Wer glaubt, dass allen die gleiche Würde und grundsätzlich die gleichen Arbeitsrechte zustehen, könne nicht hinnehmen, dass sich die einen so viel mehr herausnehmen, so die Hilfswerke. Neben der griffigen Formel "Keine Löhne unter 3000 Franken!" berichten Schweizer Zeitungen von Spitzengehältern über 20 Millionen Franken pro Jahr, umgerechnet über 1.5 Millionen Franken pro Monat.

Die Arbeitsleistung in Geld ausgedrückt, könne aber kaum 500-mal mehr wert sein als jene einer anderen Person, die wöchentlich fünfmal zu Arbeit geht. Da solle man sich fragen: Muss neben der Festlegung eines Mindestlohns zur Sicherung der Existenz nicht auch ein Maximallohn ins Auge gefasst werden? Gott habe den Menschen schliesslich auch die Aufgabe gestellt, die Güter gerecht zu verteilen.

"Wenn ein Mann erzählt, er sei durch harte Arbeit reich geworden, dann frage ihn, durch wessen Arbeit", hatte der berühmte Schriftsteller Donald Robert Perry Marquis einst zu diesem Thema gesagt.

High Tech – No Rights?

Mit der Kampagne für fair hergestellte Computer machen Brot für alle und Fastenopfer Druck auf die Markenhersteller, damit diese ihre soziale Verantwortung wahrnehmen und dafür sorgen, dass die grundlegenden Arbeitsrechte in der ganzen Herstellungskette von Computern gewährleistet sind.

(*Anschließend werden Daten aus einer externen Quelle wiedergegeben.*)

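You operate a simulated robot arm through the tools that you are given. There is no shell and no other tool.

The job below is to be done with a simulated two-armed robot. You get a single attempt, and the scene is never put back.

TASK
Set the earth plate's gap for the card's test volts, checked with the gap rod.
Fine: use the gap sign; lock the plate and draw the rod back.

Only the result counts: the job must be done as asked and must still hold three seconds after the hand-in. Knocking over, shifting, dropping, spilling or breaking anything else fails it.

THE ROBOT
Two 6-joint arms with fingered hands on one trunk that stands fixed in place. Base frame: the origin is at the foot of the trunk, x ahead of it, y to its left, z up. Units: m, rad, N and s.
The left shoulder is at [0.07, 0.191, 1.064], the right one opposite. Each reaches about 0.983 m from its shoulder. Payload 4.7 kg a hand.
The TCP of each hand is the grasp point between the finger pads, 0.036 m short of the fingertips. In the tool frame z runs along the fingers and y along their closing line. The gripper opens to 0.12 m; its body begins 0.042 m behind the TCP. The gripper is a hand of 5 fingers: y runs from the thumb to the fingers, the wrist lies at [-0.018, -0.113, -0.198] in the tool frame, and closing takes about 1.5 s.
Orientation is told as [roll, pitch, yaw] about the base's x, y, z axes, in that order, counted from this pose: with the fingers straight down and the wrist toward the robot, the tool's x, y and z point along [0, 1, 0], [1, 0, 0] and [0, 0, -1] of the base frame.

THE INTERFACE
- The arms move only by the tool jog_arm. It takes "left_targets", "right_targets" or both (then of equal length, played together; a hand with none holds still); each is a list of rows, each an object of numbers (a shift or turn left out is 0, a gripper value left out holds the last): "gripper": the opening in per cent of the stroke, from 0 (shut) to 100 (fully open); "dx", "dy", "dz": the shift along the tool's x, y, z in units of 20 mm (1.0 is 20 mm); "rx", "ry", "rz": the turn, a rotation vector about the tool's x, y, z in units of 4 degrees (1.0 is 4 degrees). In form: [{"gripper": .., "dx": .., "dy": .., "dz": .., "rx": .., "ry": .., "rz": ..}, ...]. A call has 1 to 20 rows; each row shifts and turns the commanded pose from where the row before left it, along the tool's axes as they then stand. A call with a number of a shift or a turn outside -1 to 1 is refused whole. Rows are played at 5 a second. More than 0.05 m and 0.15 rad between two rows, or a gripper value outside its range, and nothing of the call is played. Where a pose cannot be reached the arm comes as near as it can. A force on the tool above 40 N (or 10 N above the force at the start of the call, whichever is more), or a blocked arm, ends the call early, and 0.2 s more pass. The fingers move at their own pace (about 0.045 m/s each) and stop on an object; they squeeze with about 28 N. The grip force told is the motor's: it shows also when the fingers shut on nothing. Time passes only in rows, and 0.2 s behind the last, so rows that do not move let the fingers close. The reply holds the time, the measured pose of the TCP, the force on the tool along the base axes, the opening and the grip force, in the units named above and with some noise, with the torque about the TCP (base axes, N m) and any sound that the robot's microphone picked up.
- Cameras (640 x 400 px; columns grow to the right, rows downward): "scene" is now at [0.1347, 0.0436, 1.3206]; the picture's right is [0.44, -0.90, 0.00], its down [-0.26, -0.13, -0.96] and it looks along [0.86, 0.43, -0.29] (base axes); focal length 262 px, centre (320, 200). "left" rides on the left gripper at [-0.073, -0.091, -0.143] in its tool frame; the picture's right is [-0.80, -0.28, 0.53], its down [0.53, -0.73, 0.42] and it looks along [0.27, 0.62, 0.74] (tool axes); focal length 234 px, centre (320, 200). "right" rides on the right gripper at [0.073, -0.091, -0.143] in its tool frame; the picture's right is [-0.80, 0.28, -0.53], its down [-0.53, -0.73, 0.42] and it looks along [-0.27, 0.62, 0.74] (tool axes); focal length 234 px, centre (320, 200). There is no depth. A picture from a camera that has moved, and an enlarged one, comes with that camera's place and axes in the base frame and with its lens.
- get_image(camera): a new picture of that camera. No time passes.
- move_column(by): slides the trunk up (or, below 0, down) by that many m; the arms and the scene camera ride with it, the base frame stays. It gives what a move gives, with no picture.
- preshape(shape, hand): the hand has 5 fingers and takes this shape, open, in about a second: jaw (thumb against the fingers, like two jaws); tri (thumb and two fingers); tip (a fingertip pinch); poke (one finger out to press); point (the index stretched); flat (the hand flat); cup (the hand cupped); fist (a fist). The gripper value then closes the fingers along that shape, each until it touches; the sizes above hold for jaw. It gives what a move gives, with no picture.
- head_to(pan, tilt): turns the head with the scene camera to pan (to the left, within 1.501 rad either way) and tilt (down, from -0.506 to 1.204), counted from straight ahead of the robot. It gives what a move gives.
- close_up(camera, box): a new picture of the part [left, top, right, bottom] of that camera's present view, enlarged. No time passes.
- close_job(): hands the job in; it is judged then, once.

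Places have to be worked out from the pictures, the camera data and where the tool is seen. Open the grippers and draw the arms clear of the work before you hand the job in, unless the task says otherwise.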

Ein Boykott der Marken schadet den Arbeiterinnen und Arbeiter, weil sie dadurch ihre Stelle und das dringend benötigte Einkommen verlieren, betonen die Hilfswerke. Aber Hunderte von Nachfragen bei Computerherstellern könnten etwas bewirken.
Einstiegsseite: www.fair-computer.ch

Fastenopfer und Brot für alle

Das Fastenopfer (Hilfswerk für Entwicklungs- und Pastoralzusammenarbeit der Katholikinnen und Katholiken in der Schweiz) versteht sich als Anwalt der verarmten und entrechteten Menschen. Schwerpunkt seiner Informations- und Bildungsarbeit ist die ökumenische Kampagne in der Fastenzeit. Sie sensibilisiert Kirche und Gesellschaft für die Anliegen einer gerechten Welt.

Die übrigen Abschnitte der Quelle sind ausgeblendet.